If SCN infestation is not known in a field, the roots of symptomatic plants (stunting or premature yellowing compared with the surrounding crop) may be inspected for cysts (Figure 1). Otherwise, soil samples should be collected near harvest or just after. Samples should be taken from the root zone in field entrances and sections of the field that showed stunting or premature yellowing/death compared with the surrounding crop (Figure 2). If a field is known to have an SCN infestation, soil samples should be taken across the field in a zig-zag or grid pattern because SCN infestations are unevenly distributed.
From 2017 to 2020, 134 soybean and dry bean fields in 42 counties were sampled for SCN, yielding positive samples in 30 counties (SCN+). In 2021, further testing revealed 6 more counties with infestations (Table 1, Figure 3).
Table 1. Soybean cyst nematode sampling results in 2021.
| Fields tested | Fields SCN+ | Counties sampled | Counties SCN+ | New SCN+ counties |
| 98 | 30a | 37 | 15 | 6b |
aMostly low populations (<500 eggs/cup of soil). Moderate egg counts (500-10,000 eggs/cup) were found in Western NY, the North Country, and the Southern Tier (no geographic trend).
bBroome, Genesee, Oneida, Schenectady (not previously sampled), Tioga, and Yates (not previously sampled).
To scout for damage and sample soil more efficiently, researchers from New York State IPM are investigating the effectiveness of using soil electrical conductivity (EC) mapping technology. Soil EC mapping can determine field distribution for many nematode species but has not been tested on SCN. Nematode population density, if present, has a strong positive correlation with the proportion of sand in the soil because of increased mobility in looser, sandier soils. EC measurements can be used to detect the variability in sand content in a field and thereby create a map of areas with higher likelihood of SCN. This map is then used to target soil sampling to those areas. Preliminary data collected in 2021 using an EC machine shows there is variation in SCN distribution within fields. Results from 2022 (funded by the NY Dry Bean Industry) will be used to seek additional funding to expand our mapping, and to utilize existing EC maps from growers of dry beans, soybeans, and snap beans to further validate this approach.

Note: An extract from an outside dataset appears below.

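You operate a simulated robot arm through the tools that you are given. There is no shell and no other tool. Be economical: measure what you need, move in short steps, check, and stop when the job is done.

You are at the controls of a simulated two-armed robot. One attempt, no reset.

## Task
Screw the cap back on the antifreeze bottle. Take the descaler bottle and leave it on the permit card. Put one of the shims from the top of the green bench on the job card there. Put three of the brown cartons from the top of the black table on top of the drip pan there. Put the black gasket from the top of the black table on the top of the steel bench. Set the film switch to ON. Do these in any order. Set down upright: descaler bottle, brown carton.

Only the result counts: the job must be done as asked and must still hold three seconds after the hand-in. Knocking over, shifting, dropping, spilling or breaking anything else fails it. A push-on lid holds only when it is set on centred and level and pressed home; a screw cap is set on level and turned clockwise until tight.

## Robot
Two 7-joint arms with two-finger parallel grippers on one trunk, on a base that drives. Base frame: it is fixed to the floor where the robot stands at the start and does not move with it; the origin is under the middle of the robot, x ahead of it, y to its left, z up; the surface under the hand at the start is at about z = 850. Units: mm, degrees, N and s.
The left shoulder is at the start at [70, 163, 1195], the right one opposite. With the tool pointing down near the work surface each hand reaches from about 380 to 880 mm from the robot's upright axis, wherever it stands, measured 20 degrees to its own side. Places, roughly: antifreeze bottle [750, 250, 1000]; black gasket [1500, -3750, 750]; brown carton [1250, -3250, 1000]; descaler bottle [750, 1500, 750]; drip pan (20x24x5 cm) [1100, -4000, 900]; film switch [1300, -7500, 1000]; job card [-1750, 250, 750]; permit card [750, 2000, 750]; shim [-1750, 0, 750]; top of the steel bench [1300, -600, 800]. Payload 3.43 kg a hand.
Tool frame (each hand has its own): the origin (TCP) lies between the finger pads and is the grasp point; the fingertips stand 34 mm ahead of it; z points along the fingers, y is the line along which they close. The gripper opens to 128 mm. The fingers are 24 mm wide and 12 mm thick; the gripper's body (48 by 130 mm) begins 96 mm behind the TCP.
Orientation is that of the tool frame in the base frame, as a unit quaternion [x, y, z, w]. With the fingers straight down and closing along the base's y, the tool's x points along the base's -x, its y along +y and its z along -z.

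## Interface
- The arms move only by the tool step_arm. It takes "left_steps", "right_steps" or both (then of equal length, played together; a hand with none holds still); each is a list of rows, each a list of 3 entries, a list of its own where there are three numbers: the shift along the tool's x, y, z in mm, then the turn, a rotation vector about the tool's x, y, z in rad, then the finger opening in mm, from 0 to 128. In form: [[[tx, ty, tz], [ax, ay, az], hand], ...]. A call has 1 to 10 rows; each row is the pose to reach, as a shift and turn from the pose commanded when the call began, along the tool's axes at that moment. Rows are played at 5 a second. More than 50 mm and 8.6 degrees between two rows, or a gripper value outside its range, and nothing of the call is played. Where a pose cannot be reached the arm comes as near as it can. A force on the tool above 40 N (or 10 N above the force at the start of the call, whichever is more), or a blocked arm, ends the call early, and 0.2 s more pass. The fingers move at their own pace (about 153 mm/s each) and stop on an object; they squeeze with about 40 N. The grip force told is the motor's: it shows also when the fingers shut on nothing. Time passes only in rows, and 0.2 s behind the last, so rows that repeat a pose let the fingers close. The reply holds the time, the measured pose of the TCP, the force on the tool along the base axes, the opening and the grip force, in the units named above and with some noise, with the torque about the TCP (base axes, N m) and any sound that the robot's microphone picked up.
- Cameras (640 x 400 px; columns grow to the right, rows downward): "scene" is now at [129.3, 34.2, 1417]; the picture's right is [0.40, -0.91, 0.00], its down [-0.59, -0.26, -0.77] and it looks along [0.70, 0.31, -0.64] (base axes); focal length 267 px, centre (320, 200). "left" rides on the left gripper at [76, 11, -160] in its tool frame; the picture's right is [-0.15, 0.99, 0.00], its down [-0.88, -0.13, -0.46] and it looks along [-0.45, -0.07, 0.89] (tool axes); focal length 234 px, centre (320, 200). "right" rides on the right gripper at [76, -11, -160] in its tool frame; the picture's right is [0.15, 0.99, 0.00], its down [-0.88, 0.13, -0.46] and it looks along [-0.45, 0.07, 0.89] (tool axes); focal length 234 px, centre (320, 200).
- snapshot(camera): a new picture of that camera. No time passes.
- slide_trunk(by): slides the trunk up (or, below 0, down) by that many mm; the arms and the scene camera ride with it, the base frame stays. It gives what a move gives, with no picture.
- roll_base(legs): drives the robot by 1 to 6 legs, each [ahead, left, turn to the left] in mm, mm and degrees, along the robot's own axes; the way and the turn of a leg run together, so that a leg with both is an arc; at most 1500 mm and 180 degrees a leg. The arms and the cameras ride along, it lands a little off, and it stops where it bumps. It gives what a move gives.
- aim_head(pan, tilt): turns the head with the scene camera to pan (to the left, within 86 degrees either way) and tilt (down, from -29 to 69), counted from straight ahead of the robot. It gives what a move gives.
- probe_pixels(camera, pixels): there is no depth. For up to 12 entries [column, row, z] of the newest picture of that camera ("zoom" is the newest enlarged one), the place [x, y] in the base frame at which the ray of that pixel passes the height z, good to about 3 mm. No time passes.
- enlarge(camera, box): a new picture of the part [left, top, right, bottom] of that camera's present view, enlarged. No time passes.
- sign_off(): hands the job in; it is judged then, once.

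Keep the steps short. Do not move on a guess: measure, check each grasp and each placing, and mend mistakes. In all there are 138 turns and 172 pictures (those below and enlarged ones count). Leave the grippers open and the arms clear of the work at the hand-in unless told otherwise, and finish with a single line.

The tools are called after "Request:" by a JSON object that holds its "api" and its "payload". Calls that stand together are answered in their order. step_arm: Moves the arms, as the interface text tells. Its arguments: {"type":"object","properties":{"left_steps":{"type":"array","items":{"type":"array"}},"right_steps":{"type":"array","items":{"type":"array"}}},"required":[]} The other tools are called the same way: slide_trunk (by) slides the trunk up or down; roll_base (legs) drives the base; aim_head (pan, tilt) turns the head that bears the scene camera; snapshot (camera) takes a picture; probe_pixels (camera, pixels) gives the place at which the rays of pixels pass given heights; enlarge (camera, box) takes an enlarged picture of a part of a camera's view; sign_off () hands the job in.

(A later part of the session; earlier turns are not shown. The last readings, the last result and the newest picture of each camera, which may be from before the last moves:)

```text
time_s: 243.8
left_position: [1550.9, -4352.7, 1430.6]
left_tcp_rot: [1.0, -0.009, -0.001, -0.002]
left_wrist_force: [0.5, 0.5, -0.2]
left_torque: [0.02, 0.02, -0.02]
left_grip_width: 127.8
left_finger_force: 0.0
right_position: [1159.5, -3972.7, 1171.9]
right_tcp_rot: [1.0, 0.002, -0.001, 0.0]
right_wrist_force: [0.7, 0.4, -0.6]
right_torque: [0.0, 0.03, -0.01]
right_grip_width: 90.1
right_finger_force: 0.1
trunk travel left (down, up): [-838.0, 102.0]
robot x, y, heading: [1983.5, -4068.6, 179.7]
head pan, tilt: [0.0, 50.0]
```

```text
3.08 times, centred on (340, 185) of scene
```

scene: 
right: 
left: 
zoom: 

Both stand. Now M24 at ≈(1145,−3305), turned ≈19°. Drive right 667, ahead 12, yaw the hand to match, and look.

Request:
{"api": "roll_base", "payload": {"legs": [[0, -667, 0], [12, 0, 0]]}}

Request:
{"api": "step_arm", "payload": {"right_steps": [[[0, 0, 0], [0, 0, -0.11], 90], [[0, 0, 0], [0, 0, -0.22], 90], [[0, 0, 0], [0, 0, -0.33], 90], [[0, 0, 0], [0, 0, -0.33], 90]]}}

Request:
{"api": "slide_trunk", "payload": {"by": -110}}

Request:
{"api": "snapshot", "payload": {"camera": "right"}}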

While we have many SCN-resistant soybean varieties, the majority (>95%) are derived from a single resistant cultivar, PI 88788. The extensive use of this cultivar in soybean breeding has led to the emergence of SCN populations that can overcome PI 88788-type resistance. For example, recent SCN surveys conducted in major soybean producing states including Missouri and Minnesota all reported an increased level of adaptation to PI 88788-type resistance. In contrast with our current soybean varieties, SCN field populations exhibit great genetic diversity. During the fall of 2022, researchers from the USDA-ARS will be collecting soil samples to conduct a comprehensive study on SCN distribution, density, and virulence phenotypes across New York state. Regular monitoring of SCN densities and virulence phenotypes is essential for developing effective management plans based on the use of resistant cultivars.
With the current infestation levels in NY, crop rotation is our most valuable management tool. Rotating out of soybeans for even one year can reduce SCN populations by 50% or more. Continuing to rotate crops allows us to keep populations low, reducing the likelihood that growers will have to resort to more costly management strategies.
Please contact your local Cornell Cooperative Extension agent if you would like your field(s) to be sampled for SCN. This year, the NY Corn and Soybean Growers Association (NYCSGA) is providing funding for up to 75 soybean fields to be tested, while the NY Dry Bean Industry is funding EC mapping of three dry bean fields and nine soil samples per field (27 total samples). With continued scouting, soil sampling, and race-typing by Cornell University, USDA-ARS, and NYSIPM, New York’s soybean and dry bean growers are in position to continue making the best management decisions for this pest.